The Musical Offering is heard in Scherchen’s own edition and reprises the same kind of tempi heard in the companion Suites. He’d premiered Roger Vuataz’s nine-instrument chamber version back in 1936, a version he recorded fourteen years later. For this recording, made in 1964, Scherchen orchestrated it anew bringing some remarkable sonorities and characteristic individuality of utterance. It’s by no means as outrageous an approach as his Art of Fugue orchestration, which he premiered in 1965.
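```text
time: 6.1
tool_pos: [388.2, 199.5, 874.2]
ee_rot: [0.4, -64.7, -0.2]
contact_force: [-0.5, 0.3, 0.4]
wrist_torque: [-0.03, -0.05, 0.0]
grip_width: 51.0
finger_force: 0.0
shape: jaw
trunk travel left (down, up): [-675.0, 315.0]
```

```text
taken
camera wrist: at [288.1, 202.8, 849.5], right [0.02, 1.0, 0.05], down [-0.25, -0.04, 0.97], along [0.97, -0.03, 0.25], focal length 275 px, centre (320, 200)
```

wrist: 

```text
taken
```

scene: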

Given the choice one would better appreciate Scherchen’s earlier take on the Suites, recorded in 1954. The intervening period of eight years wrought some pretty remarkable changes in conception, indeed a complete and radical tempo overhaul – surely one of the most remarkable in recorded history.

The booklet notes are rather sparing and need to be better proof-read though there are helpful tabulations concerning Scherchen’s tempi for his two traversals of the Suites. It’s indicative that most of this review has concentrated on that issue.